__REQUIRED TASK__: Reproduce the data below in full and exclude every picture.

---------- RAW DATA

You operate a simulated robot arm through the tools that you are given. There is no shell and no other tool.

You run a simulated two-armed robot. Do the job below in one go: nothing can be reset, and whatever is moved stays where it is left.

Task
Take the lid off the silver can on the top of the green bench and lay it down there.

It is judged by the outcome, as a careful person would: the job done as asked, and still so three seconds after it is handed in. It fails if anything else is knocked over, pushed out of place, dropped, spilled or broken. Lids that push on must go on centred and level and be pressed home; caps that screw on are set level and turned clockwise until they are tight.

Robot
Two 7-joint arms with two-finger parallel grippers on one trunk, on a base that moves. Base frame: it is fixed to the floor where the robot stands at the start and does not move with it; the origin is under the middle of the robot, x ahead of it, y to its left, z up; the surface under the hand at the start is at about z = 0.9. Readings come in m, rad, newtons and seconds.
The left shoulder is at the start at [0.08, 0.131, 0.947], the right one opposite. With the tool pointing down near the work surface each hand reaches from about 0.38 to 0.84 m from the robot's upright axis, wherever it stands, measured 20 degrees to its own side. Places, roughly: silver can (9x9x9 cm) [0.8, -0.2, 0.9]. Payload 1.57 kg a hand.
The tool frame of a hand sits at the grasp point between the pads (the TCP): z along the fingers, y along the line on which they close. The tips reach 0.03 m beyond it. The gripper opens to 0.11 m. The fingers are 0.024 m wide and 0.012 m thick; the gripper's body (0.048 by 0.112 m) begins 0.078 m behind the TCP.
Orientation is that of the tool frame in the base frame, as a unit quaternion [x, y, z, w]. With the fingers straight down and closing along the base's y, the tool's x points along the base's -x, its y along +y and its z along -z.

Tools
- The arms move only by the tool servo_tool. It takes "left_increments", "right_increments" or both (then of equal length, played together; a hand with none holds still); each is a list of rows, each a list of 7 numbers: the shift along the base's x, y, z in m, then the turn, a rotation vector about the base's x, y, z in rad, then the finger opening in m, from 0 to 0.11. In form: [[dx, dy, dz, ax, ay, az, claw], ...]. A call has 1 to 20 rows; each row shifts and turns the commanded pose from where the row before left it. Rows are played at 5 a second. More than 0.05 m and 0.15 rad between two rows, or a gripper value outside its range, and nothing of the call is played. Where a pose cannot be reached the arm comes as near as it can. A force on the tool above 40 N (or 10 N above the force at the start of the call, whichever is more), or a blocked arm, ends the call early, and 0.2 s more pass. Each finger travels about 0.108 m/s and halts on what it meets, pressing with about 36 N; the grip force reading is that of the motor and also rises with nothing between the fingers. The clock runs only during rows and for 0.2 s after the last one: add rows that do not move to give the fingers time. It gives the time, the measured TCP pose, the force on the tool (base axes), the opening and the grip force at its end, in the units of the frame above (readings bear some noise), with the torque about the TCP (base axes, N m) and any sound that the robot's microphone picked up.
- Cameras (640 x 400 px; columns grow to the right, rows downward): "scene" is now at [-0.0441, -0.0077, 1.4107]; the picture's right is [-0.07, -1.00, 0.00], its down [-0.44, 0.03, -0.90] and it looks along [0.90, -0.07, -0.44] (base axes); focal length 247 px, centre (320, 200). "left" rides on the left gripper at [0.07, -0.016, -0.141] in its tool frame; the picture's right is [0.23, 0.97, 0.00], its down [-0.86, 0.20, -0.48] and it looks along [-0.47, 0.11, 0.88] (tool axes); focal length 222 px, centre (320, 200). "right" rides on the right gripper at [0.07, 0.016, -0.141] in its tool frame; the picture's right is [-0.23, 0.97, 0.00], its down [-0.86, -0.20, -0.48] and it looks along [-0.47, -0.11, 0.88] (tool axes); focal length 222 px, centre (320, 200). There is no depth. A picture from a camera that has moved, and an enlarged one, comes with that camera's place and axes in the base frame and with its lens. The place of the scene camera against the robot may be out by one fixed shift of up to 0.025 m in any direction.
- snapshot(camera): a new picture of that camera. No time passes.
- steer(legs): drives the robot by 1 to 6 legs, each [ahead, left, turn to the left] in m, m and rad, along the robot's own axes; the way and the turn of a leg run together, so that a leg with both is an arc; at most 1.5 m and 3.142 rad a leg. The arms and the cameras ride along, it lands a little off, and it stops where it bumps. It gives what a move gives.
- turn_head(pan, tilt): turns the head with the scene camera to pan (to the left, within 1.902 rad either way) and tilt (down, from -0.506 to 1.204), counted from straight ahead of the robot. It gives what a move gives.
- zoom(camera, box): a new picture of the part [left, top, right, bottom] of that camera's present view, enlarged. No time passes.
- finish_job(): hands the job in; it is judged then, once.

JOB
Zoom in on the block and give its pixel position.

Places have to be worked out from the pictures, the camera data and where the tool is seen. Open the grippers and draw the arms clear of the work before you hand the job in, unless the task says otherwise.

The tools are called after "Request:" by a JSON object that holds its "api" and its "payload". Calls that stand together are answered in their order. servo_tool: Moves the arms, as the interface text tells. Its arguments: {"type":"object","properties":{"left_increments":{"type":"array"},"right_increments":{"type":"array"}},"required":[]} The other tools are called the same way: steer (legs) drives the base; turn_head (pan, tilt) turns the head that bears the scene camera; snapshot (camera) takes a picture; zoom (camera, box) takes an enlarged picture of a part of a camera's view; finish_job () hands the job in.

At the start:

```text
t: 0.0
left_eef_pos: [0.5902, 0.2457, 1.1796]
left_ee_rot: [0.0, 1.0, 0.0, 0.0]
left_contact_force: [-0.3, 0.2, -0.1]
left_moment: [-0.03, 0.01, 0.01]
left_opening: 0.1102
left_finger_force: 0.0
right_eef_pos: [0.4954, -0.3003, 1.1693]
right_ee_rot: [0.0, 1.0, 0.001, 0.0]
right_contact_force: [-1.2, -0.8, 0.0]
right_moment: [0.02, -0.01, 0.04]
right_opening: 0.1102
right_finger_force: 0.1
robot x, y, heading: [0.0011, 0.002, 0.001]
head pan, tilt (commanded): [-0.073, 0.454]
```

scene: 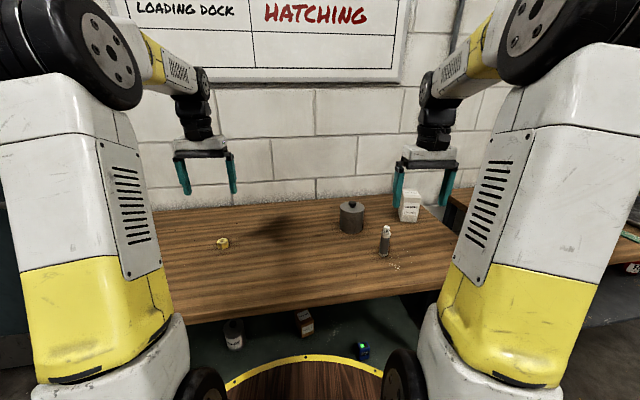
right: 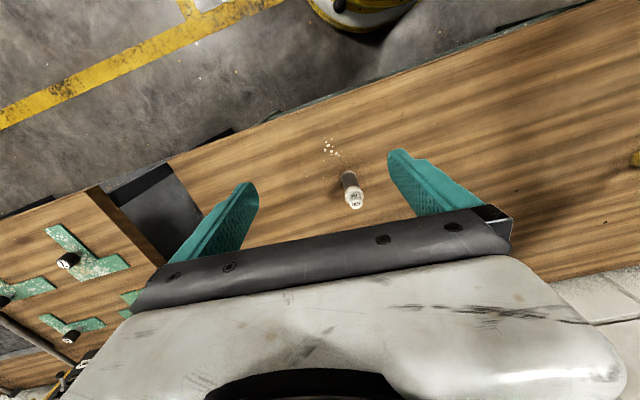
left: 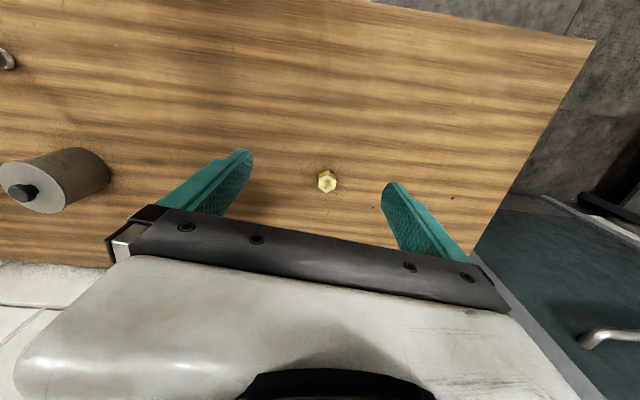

--------------------

__EXERCISE RESPONSE__:
You operate a simulated robot arm through the tools that you are given. There is no shell and no other tool.

You run a simulated two-armed robot. Do the job below in one go: nothing can be reset, and whatever is moved stays where it is left.

Task
Take the lid off the silver can on the top of the green bench and lay it down there.

It is judged by the outcome, as a careful person would: the job done as asked, and still so three seconds after it is handed in. It fails if anything else is knocked over, pushed out of place, dropped, spilled or broken. Lids that push on must go on centred and level and be pressed home; caps that screw on are set level and turned clockwise until they are tight.

Robot
Two 7-joint arms with two-finger parallel grippers on one trunk, on a base that moves. Base frame: it is fixed to the floor where the robot stands at the start and does not move with it; the origin is under the middle of the robot, x ahead of it, y to its left, z up; the surface under the hand at the start is at about z = 0.9. Readings come in m, rad, newtons and seconds.
The left shoulder is at the start at [0.08, 0.131, 0.947], the right one opposite. With the tool pointing down near the work surface each hand reaches from about 0.38 to 0.84 m from the robot's upright axis, wherever it stands, measured 20 degrees to its own side. Places, roughly: silver can (9x9x9 cm) [0.8, -0.2, 0.9]. Payload 1.57 kg a hand.
The tool frame of a hand sits at the grasp point between the pads (the TCP): z along the fingers, y along the line on which they close. The tips reach 0.03 m beyond it. The gripper opens to 0.11 m. The fingers are 0.024 m wide and 0.012 m thick; the gripper's body (0.048 by 0.112 m) begins 0.078 m behind the TCP.
Orientation is that of the tool frame in the base frame, as a unit quaternion [x, y, z, w]. With the fingers straight down and closing along the base's y, the tool's x points along the base's -x, its y along +y and its z along -z.

Tools
- The arms move only by the tool servo_tool. It takes "left_increments", "right_increments" or both (then of equal length, played together; a hand with none holds still); each is a list of rows, each a list of 7 numbers: the shift along the base's x, y, z in m, then the turn, a rotation vector about the base's x, y, z in rad, then the finger opening in m, from 0 to 0.11. In form: [[dx, dy, dz, ax, ay, az, claw], ...]. A call has 1 to 20 rows; each row shifts and turns the commanded pose from where the row before left it. Rows are played at 5 a second. More than 0.05 m and 0.15 rad between two rows, or a gripper value outside its range, and nothing of the call is played. Where a pose cannot be reached the arm comes as near as it can. A force on the tool above 40 N (or 10 N above the force at the start of the call, whichever is more), or a blocked arm, ends the call early, and 0.2 s more pass. Each finger travels about 0.108 m/s and halts on what it meets, pressing with about 36 N; the grip force reading is that of the motor and also rises with nothing between the fingers. The clock runs only during rows and for 0.2 s after the last one: add rows that do not move to give the fingers time. It gives the time, the measured TCP pose, the force on the tool (base axes), the opening and the grip force at its end, in the units of the frame above (readings bear some noise), with the torque about the TCP (base axes, N m) and any sound that the robot's microphone picked up.
- Cameras (640 x 400 px; columns grow to the right, rows downward): "scene" is now at [-0.0441, -0.0077, 1.4107]; the picture's right is [-0.07, -1.00, 0.00], its down [-0.44, 0.03, -0.90] and it looks along [0.90, -0.07, -0.44] (base axes); focal length 247 px, centre (320, 200). "left" rides on the left gripper at [0.07, -0.016, -0.141] in its tool frame; the picture's right is [0.23, 0.97, 0.00], its down [-0.86, 0.20, -0.48] and it looks along [-0.47, 0.11, 0.88] (tool axes); focal length 222 px, centre (320, 200). "right" rides on the right gripper at [0.07, 0.016, -0.141] in its tool frame; the picture's right is [-0.23, 0.97, 0.00], its down [-0.86, -0.20, -0.48] and it looks along [-0.47, -0.11, 0.88] (tool axes); focal length 222 px, centre (320, 200). There is no depth. A picture from a camera that has moved, and an enlarged one, comes with that camera's place and axes in the base frame and with its lens. The place of the scene camera against the robot may be out by one fixed shift of up to 0.025 m in any direction.
- snapshot(camera): a new picture of that camera. No time passes.
- steer(legs): drives the robot by 1 to 6 legs, each [ahead, left, turn to the left] in m, m and rad, along the robot's own axes; the way and the turn of a leg run together, so that a leg with both is an arc; at most 1.5 m and 3.142 rad a leg. The arms and the cameras ride along, it lands a little off, and it stops where it bumps. It gives what a move gives.
- turn_head(pan, tilt): turns the head with the scene camera to pan (to the left, within 1.902 rad either way) and tilt (down, from -0.506 to 1.204), counted from straight ahead of the robot. It gives what a move gives.
- zoom(camera, box): a new picture of the part [left, top, right, bottom] of that camera's present view, enlarged. No time passes.
- finish_job(): hands the job in; it is judged then, once.

JOB
Zoom in on the block and give its pixel position.

Places have to be worked out from the pictures, the camera data and where the tool is seen. Open the grippers and draw the arms clear of the work before you hand the job in, unless the task says otherwise.

The tools are called after "Request:" by a JSON object that holds its "api" and its "payload". Calls that stand together are answered in their order. servo_tool: Moves the arms, as the interface text tells. Its arguments: {"type":"object","properties":{"left_increments":{"type":"array"},"right_increments":{"type":"array"}},"required":[]} The other tools are called the same way: steer (legs) drives the base; turn_head (pan, tilt) turns the head that bears the scene camera; snapshot (camera) takes a picture; zoom (camera, box) takes an enlarged picture of a part of a camera's view; finish_job () hands the job in.

At the start:

```text
t: 0.0
left_eef_pos: [0.5902, 0.2457, 1.1796]
left_ee_rot: [0.0, 1.0, 0.0, 0.0]
left_contact_force: [-0.3, 0.2, -0.1]
left_moment: [-0.03, 0.01, 0.01]
left_opening: 0.1102
left_finger_force: 0.0
right_eef_pos: [0.4954, -0.3003, 1.1693]
right_ee_rot: [0.0, 1.0, 0.001, 0.0]
right_contact_force: [-1.2, -0.8, 0.0]
right_moment: [0.02, -0.01, 0.04]
right_opening: 0.1102
right_finger_force: 0.1
robot x, y, heading: [0.0011, 0.002, 0.001]
head pan, tilt (commanded): [-0.073, 0.454]
```

scene: 
right: 
left: 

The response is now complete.